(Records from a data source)

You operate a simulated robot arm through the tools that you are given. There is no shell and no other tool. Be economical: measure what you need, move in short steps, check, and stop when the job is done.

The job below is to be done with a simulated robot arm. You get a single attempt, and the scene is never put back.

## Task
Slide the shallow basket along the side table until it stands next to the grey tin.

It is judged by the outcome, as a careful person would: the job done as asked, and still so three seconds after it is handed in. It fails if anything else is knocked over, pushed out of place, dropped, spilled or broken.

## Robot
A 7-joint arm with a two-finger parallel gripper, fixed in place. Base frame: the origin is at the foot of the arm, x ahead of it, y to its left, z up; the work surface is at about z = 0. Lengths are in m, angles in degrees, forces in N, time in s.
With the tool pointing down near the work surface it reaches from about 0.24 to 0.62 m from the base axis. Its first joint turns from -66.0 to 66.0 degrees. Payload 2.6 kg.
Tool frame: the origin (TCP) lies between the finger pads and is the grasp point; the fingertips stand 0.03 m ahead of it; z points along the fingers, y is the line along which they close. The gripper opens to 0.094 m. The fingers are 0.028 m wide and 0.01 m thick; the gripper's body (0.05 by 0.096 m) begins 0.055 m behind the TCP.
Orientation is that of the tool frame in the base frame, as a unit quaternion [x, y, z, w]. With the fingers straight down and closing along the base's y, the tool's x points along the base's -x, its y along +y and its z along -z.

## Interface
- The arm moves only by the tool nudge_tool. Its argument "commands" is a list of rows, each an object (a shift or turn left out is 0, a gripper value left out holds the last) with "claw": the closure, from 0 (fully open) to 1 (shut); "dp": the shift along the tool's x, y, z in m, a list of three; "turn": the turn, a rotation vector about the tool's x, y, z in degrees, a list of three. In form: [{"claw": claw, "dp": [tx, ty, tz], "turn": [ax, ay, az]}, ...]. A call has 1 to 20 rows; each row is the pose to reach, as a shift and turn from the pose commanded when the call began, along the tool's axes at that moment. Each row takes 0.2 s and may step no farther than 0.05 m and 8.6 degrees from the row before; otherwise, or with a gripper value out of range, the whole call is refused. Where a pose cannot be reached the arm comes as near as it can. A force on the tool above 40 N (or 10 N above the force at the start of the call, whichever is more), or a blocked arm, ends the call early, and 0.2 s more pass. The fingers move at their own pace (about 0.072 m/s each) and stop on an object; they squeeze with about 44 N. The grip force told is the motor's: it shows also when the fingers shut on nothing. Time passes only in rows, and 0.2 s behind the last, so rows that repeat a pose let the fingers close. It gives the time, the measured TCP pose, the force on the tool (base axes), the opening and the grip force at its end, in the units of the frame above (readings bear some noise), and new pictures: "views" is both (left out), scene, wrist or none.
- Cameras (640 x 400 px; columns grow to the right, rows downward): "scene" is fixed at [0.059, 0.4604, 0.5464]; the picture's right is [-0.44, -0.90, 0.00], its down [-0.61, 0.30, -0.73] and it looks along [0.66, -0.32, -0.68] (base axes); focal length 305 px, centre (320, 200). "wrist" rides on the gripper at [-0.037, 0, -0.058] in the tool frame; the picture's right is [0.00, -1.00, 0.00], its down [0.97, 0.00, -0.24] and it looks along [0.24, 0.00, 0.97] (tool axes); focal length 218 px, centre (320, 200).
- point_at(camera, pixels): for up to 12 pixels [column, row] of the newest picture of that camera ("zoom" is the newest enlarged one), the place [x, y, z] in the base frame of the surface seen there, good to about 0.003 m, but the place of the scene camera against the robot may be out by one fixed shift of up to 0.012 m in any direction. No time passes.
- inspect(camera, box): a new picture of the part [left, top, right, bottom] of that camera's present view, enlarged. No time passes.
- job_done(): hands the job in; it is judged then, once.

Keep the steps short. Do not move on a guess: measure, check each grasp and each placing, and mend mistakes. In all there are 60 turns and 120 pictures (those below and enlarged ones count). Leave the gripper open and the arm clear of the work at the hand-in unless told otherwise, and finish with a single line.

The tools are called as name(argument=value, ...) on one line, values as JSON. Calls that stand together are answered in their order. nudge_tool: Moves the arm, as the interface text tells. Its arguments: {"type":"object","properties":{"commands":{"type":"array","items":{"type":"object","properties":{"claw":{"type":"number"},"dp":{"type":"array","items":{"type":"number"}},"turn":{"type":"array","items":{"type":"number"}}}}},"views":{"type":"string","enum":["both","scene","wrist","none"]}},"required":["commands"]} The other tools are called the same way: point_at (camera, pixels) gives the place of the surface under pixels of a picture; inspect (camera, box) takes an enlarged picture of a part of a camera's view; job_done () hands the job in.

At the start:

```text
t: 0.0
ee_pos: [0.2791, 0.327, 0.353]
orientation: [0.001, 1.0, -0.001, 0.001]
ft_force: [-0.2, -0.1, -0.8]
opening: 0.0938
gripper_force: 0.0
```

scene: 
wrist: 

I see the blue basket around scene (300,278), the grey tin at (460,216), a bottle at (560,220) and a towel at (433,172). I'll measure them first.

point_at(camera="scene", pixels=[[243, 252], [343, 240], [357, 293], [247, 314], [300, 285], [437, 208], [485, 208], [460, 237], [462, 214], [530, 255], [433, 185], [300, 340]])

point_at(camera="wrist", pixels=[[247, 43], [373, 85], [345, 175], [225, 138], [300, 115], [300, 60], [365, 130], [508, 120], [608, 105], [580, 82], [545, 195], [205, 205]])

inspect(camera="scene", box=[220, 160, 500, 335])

* * *

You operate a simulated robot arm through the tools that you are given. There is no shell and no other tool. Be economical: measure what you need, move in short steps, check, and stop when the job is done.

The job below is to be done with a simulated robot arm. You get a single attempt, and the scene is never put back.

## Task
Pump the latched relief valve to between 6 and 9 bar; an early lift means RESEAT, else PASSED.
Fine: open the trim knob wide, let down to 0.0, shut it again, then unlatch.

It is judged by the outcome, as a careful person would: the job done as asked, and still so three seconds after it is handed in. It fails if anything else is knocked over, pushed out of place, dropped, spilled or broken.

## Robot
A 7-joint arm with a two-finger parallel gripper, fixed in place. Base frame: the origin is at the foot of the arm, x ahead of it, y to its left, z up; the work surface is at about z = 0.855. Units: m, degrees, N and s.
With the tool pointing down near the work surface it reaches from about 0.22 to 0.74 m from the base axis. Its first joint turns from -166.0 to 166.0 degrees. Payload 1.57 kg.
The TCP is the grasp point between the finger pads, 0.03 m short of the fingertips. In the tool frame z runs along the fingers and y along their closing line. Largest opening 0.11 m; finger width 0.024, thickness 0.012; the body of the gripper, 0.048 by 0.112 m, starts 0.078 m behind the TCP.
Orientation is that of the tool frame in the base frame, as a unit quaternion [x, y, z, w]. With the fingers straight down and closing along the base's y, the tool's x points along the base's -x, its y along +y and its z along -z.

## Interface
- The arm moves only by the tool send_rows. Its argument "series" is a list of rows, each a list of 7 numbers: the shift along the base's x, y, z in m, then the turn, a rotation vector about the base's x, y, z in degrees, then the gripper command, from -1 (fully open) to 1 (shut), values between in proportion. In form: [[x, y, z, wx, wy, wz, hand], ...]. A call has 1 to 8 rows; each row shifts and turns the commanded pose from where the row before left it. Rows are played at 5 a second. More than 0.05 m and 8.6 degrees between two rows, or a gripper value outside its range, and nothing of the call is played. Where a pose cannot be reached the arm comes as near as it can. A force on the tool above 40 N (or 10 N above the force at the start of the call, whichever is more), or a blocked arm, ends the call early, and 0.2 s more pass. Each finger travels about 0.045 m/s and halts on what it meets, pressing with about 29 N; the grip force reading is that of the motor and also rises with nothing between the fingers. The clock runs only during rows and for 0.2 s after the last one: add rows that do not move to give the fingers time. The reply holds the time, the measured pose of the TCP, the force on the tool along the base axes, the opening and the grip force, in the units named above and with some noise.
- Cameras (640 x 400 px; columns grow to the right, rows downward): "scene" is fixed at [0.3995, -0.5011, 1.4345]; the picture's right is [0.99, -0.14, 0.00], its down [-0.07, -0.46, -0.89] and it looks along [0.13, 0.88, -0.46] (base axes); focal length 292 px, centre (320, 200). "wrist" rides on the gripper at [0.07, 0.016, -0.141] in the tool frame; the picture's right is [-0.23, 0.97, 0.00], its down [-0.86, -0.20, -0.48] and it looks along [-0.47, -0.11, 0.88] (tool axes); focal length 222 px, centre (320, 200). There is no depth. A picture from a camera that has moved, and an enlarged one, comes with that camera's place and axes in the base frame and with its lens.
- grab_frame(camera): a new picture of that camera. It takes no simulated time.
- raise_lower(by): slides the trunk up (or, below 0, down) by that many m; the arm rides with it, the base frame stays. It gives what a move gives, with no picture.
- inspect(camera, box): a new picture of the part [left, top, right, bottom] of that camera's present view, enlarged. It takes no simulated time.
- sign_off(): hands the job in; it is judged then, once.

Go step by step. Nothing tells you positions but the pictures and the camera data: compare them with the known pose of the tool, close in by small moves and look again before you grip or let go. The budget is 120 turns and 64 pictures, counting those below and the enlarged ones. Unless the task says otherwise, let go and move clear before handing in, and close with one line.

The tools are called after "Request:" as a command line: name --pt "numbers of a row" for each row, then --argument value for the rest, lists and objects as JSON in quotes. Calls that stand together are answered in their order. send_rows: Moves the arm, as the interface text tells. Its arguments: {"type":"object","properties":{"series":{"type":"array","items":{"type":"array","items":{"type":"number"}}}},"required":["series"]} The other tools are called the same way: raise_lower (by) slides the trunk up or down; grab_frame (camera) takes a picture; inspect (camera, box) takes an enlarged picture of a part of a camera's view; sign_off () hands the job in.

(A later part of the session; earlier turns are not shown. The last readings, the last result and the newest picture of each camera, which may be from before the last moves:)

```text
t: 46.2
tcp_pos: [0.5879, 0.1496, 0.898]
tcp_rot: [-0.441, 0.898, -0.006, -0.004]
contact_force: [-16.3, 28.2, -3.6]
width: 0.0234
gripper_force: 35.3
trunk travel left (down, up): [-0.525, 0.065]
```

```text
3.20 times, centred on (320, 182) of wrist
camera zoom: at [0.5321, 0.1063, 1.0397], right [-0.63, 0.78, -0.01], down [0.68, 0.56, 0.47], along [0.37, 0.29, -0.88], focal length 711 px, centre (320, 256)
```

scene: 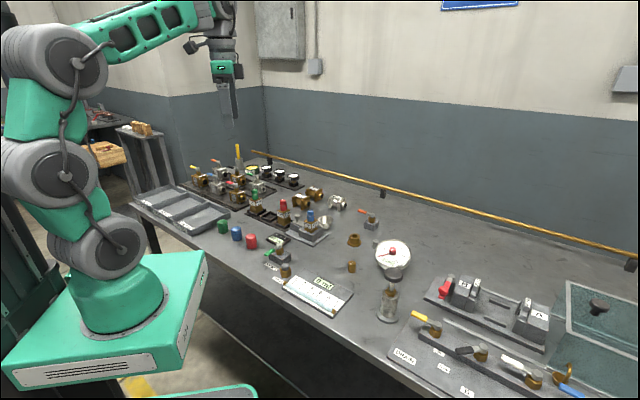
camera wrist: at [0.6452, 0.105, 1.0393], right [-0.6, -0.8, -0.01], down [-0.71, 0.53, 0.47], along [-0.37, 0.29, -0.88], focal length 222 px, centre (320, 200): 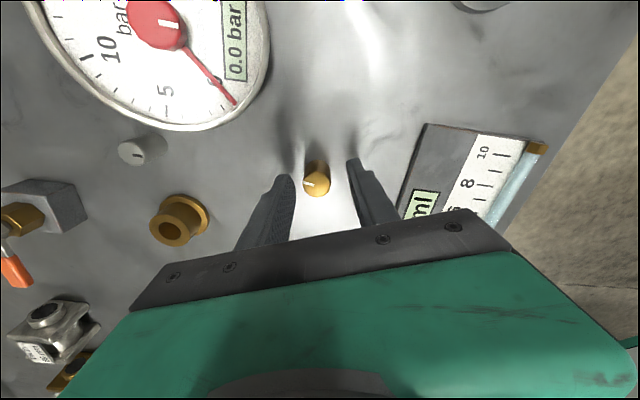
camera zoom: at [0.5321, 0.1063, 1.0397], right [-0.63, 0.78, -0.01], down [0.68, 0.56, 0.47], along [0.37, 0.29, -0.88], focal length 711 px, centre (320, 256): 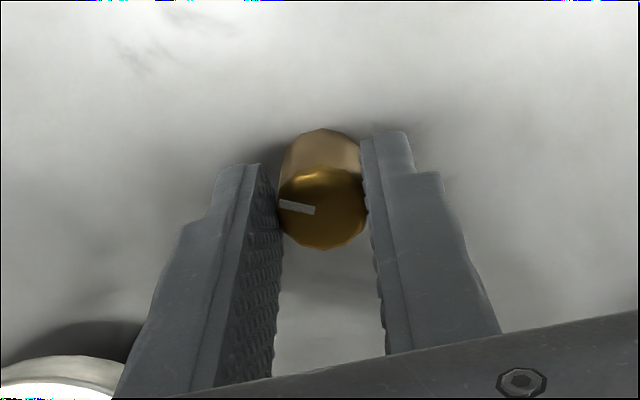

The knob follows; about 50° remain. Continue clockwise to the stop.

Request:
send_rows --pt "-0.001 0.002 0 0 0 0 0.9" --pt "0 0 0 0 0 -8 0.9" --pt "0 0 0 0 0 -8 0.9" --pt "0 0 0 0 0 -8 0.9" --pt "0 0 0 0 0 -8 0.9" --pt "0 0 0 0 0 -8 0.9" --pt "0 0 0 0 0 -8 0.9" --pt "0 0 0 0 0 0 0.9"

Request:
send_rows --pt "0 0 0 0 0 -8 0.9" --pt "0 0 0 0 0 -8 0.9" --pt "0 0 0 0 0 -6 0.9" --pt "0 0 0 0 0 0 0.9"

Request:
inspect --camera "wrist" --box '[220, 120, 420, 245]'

---

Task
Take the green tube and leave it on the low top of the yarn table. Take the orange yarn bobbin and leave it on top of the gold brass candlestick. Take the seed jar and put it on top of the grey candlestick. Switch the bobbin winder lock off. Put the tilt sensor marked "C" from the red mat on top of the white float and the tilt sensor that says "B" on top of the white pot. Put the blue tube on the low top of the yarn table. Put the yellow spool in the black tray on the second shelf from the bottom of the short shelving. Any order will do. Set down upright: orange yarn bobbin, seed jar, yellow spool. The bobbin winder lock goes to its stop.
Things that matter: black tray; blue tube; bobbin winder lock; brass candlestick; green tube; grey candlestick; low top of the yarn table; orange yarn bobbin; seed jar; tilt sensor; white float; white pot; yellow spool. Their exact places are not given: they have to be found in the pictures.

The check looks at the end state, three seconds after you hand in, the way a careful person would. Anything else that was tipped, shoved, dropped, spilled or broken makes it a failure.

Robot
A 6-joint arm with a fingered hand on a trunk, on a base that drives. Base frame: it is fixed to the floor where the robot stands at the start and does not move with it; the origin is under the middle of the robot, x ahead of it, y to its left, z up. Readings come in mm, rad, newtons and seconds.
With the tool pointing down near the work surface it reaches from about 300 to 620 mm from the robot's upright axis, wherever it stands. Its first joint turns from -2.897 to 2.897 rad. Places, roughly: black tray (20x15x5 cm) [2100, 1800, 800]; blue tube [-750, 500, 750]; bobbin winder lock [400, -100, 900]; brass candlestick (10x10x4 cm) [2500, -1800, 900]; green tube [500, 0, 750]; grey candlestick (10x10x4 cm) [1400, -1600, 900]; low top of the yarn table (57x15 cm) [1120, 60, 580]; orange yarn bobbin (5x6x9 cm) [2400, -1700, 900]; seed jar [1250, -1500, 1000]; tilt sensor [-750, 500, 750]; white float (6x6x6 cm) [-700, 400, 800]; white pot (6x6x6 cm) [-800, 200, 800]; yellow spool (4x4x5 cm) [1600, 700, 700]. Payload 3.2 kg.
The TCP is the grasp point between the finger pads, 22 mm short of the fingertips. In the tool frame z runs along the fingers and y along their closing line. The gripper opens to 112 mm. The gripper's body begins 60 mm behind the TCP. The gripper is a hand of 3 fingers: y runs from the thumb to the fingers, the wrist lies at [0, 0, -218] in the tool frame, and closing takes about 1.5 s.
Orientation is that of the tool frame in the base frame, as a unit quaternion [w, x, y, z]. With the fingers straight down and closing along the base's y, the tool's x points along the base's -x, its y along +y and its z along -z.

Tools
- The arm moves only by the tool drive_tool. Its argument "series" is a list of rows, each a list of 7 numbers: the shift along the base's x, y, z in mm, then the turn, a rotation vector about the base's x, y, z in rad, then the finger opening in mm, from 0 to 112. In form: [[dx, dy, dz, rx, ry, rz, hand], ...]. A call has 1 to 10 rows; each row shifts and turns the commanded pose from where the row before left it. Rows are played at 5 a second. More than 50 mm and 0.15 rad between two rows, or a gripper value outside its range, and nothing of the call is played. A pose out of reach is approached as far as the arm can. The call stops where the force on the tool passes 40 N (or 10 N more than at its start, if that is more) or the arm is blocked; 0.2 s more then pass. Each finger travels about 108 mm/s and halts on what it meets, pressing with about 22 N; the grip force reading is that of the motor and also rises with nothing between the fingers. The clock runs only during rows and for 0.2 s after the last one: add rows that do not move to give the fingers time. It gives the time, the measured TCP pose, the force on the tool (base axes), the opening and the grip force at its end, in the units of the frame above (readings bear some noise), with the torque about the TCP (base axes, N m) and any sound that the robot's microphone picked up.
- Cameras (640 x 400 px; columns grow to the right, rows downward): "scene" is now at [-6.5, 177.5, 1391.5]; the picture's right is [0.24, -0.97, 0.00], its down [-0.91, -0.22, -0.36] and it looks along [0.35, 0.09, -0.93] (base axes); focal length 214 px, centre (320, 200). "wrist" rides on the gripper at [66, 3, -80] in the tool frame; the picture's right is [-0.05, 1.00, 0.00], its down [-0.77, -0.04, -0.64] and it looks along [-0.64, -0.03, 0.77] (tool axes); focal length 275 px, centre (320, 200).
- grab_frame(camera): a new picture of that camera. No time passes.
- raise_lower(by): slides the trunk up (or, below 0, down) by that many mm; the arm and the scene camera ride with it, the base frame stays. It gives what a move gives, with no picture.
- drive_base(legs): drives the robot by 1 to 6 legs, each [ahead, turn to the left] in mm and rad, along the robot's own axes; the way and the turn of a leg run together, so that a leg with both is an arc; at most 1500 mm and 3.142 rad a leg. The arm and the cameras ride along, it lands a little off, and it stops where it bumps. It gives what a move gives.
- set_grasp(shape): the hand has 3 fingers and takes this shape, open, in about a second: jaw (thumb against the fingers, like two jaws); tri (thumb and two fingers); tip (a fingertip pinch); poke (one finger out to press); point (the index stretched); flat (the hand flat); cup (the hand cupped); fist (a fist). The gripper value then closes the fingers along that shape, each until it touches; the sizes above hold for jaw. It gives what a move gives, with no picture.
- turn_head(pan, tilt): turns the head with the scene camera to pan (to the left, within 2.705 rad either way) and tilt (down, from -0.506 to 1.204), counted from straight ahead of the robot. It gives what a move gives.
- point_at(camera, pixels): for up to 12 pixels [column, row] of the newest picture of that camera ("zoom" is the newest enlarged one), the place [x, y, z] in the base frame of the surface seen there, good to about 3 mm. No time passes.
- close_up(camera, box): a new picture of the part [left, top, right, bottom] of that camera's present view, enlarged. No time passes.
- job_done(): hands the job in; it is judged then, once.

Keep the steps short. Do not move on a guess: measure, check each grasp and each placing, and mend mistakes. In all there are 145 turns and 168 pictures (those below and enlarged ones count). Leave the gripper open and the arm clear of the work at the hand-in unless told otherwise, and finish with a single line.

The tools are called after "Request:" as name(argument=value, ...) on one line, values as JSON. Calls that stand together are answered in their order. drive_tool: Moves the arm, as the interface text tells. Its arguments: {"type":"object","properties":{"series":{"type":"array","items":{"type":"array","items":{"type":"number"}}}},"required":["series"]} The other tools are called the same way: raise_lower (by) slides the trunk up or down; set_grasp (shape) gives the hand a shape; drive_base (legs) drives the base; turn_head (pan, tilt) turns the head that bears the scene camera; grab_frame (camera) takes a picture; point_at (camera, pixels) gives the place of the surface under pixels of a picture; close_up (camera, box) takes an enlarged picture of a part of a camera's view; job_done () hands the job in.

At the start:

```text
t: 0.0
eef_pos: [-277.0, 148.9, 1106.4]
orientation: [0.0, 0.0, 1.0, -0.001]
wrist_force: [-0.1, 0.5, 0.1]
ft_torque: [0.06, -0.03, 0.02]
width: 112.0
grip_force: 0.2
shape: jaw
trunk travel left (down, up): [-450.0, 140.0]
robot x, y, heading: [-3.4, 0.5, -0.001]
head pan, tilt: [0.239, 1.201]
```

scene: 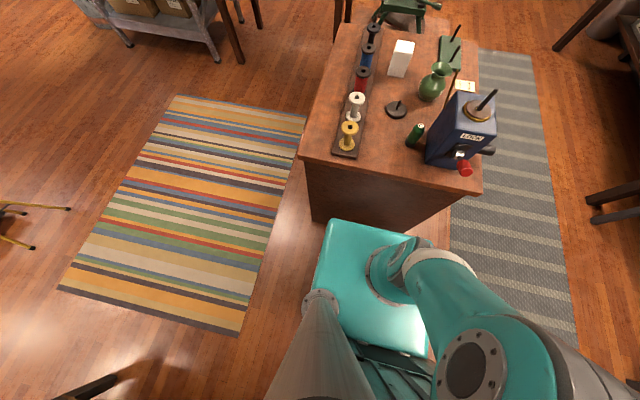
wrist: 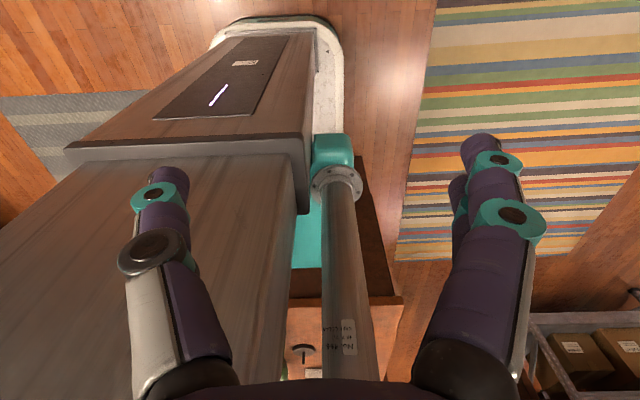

§ **TASK REQUIREMENTS**
Gather and copy every line of the data in which the string "spool" is found.

§ **IN RESPONSE**
Take the green tube and leave it on the low top of the yarn table. Take the orange yarn bobbin and leave it on top of the gold brass candlestick. Take the seed jar and put it on top of the grey candlestick. Switch the bobbin winder lock off. Put the tilt sensor marked "C" from the red mat on top of the white float and the tilt sensor that says "B" on top of the white pot. Put the blue tube on the low top of the yarn table. Put the yellow spool in the black tray on the second shelf from the bottom of the short shelving. Any order will do. Set down upright: orange yarn bobbin, seed jar, yellow spool. The bobbin winder lock goes to its stop.
Things that matter: black tray; blue tube; bobbin winder lock; brass candlestick; green tube; grey candlestick; low top of the yarn table; orange yarn bobbin; seed jar; tilt sensor; white float; white pot; yellow spool. Their exact places are not given: they have to be found in the pictures.
With the tool pointing down near the work surface it reaches from about 300 to 620 mm from the robot's upright axis, wherever it stands. Its first joint turns from -2.897 to 2.897 rad. Places, roughly: black tray (20x15x5 cm) [2100, 1800, 800]; blue tube [-750, 500, 750]; bobbin winder lock [400, -100, 900]; brass candlestick (10x10x4 cm) [2500, -1800, 900]; green tube [500, 0, 750]; grey candlestick (10x10x4 cm) [1400, -1600, 900]; low top of the yarn table (57x15 cm) [1120, 60, 580]; orange yarn bobbin (5x6x9 cm) [2400, -1700, 900]; seed jar [1250, -1500, 1000]; tilt sensor [-750, 500, 750]; white float (6x6x6 cm) [-700, 400, 800]; white pot (6x6x6 cm) [-800, 200, 800]; yellow spool (4x4x5 cm) [1600, 700, 700]. Payload 3.2 kg.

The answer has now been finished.